◆ DOCUMENT EXTRACT
========================

LeetCode 3119 - Maximum Number of Potholes That Can Be Fixed

We are given a road represented as a string containing only two characters: - 'x' represents a pothole. - '.' represents a smooth section of road. We are also given a repair budget. A repair operation can only be applied to a contiguous group of potholes.

leetcodemediumstringgreedysorting

LeetCode Problem 3119

Difficulty: 🟡 Medium
Topics: String, Greedy, Sorting

Solution

LeetCode 3119 - Maximum Number of Potholes That Can Be Fixed

Problem Understanding

We are given a road represented as a string containing only two characters:

  • 'x' represents a pothole.
  • '.' represents a smooth section of road.

We are also given a repair budget.

A repair operation can only be applied to a contiguous group of potholes. If we repair n consecutive potholes in a single operation, the cost is:

$$n + 1$$

The extra +1 can be thought of as a fixed setup cost for starting a repair operation.

Our goal is to maximize the total number of potholes repaired without exceeding the given budget.

The key detail is that we are not required to repair entire pothole segments. If a segment contains 10 consecutive potholes, we may choose to repair only 4 of them. Repairing any consecutive subset of length k inside that segment costs k + 1.

The constraints are:

  • road.length <= 100000
  • budget <= 100001

These constraints immediately rule out expensive exponential or quadratic solutions. We need an algorithm that is approximately O(n log n) or better.

Several edge cases are important:

  • The road may contain no potholes at all.
  • The budget may be too small to repair even a single pothole. Since repairing one pothole costs 2, a budget of 1 repairs nothing.
  • There may be many isolated potholes. Each isolated pothole requires its own setup cost.
  • There may be one very large contiguous pothole segment. In that case it is often optimal to spend as much budget as possible on that segment because a single setup cost repairs many potholes.
  • The budget may be large enough to repair every pothole.

The crucial observation is that each repair operation has a fixed overhead of 1. Therefore, larger repaired groups provide better value because that overhead is amortized across more potholes.

Approaches

Brute Force

A brute force solution would consider every pothole segment and every possible amount repaired from that segment. It would then search all possible combinations of repairs whose total cost does not exceed the budget.

This approach is correct because it explicitly explores all valid repair plans and chooses the best one.

========================

◆ DATASET EXTRACT
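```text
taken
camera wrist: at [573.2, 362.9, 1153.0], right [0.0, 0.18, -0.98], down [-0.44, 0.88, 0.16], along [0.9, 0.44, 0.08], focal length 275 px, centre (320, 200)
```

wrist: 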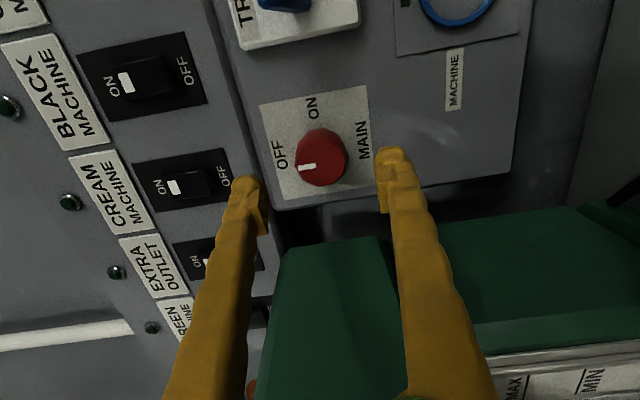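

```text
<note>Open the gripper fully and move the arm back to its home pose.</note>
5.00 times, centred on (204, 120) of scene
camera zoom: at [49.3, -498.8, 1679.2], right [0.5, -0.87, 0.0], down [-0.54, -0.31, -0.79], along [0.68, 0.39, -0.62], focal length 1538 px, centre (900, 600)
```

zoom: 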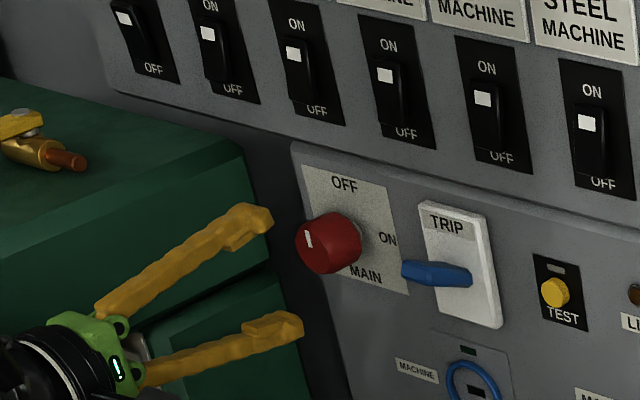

========================

◆ CHALLENGES
A. Quote the document extract word for word, starting at "The crucial observation" and ending with "the best one.".
B. Produce the text that comes next in the document extract.

◆ TASK RESPONSES
A.
The crucial observation is that each repair operation has a fixed overhead of 1. Therefore, larger repaired groups provide better value because that overhead is amortized across more potholes.

Approaches

Brute Force

A brute force solution would consider every pothole segment and every possible amount repaired from that segment. It would then search all possible combinations of repairs whose total cost does not exceed the budget.

This approach is correct because it explicitly explores all valid repair plans and chooses the best one.

B.
Unfortunately, the number of possible repair combinations grows exponentially. Even after compressing the road into pothole segments, each segment can contribute many possible repair lengths, producing an enormous search space.

Given that the road length can reach 100000, such a solution is completely infeasible.

Key Observation

Suppose a pothole segment has length L.

Repairing k potholes from that segment costs:

$$k + 1$$

The efficiency is:

$$\frac{k}{k+1}$$

As k increases, this ratio improves.

This means larger repairs are always more cost effective than smaller repairs because every repair operation pays the same setup cost of 1.

Therefore, if we extract all contiguous pothole segments and sort their lengths in descending order, we should spend our budget on the largest segments first.

For a segment of length L:

  • If we can afford L + 1, repairing the entire segment is optimal.
  • Otherwise, if we have remaining budget b, we can repair at most b - 1 potholes from that segment because the repair cost must be k + 1 ≤ b.

Since larger segments always provide the best potholes-per-dollar ratio, a greedy strategy is optimal.

Approach Comparison

Approach Time Complexity Space Complexity Notes
Brute Force Exponential Exponential Tries all repair combinations
Optimal Greedy + Sorting O(n log n) O(n) Repair largest pothole segments first

Algorithm Walkthrough

  1. Scan the road string and identify every maximal contiguous segment of potholes.
  2. Store the length of each pothole segment in an array.
  3. Sort the segment lengths in descending order.
  4. Initialize the answer to 0.
  5. Process segments from largest to smallest.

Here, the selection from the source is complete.